He discovered he could run between the slats in the picket fence if he pushed hard enough, and ran off.
Not once, but twice.
See, I thought the first time was a fluke. He'd been scared bad by a flea bath and was a nervous wreck, not wanting to go outside, then RACING around the perimeter of the yard like his tail was on fire until he head-butted his way through a space in the fence, dragging his ass behind him. I didn't think he'd make it, and watched amusedly, thinking for sure he was stuck, until he was on the other side, tearing ass away from the Tiny House. It was at that point his apparent high spirits were understood to be pure blind puppy panic (running at full tilt is either joyous flight or awful fright), and so I could understand the escape that time, maybe. But the second time, with nothing bothering him (or nothing that should have been bothering him), and with both Things keeping him company out back while they were shucking corn for dinner, he once again forced his way through the fence and was gone in a flash.
People, you have to know that this fence has spaces between the slats that are maybe three inches wide. He's got to really try HARD to get out. He had nothing to run FROM. Good home, food, comfy bed....
About an hour later, I saw him flash by the kitchen window, and went out to call for him, but he was long gone up the corner or somewhere, and I'm pretty sure he wouldn't come if called anyhow. I still tried, to no avail.
Over 12 hours later, and he's still not back. There was the sound of a dog fight up the street very early this morning. I don't like to think about who might have been involved.
I really think he's gone.
This makes me feel irresponsible and sad. I'm sure there are multiple things I should have done differently. Keep the dog on a leash at all times? But....There's a great fenced yard to run around in. Put chicken wire over the fence to keep him in? But....See the 'fluke' thing above. Get him chipped so he could be identified? But....His vet appointment wasn't until next week.
He slips his collar regularly, and so wasn't wearing one when he was out. There's nothing to identify him as ours.

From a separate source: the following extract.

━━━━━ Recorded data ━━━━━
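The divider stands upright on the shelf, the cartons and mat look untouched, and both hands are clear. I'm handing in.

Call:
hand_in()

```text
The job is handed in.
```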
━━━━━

Rationalizations aren't reasons.
Go on, tell me I don't deserve a dog. I think you might be right. Even though Nibbler isn't the world's most lovable dog (indeed, there is very little to recommend him besides an overall high level of cuteness), he's still a little critter who isn't ready for the outside world. The thought that I may have helped his apparent demise is horrific.
I hope he's there when I get home this afternoon. It's a little hope, but hope nonetheless.========================
UPDATE - HE'S HOME!
I got to the house a little past 4, and there was Nibs, curled up in the big flowerpot of pansies on the front porch.
The pansies are done fer, but the dog is back. Y'all obviously have the well-wishing mojo, for which I thank you. And Nibs thanks you, and the Things.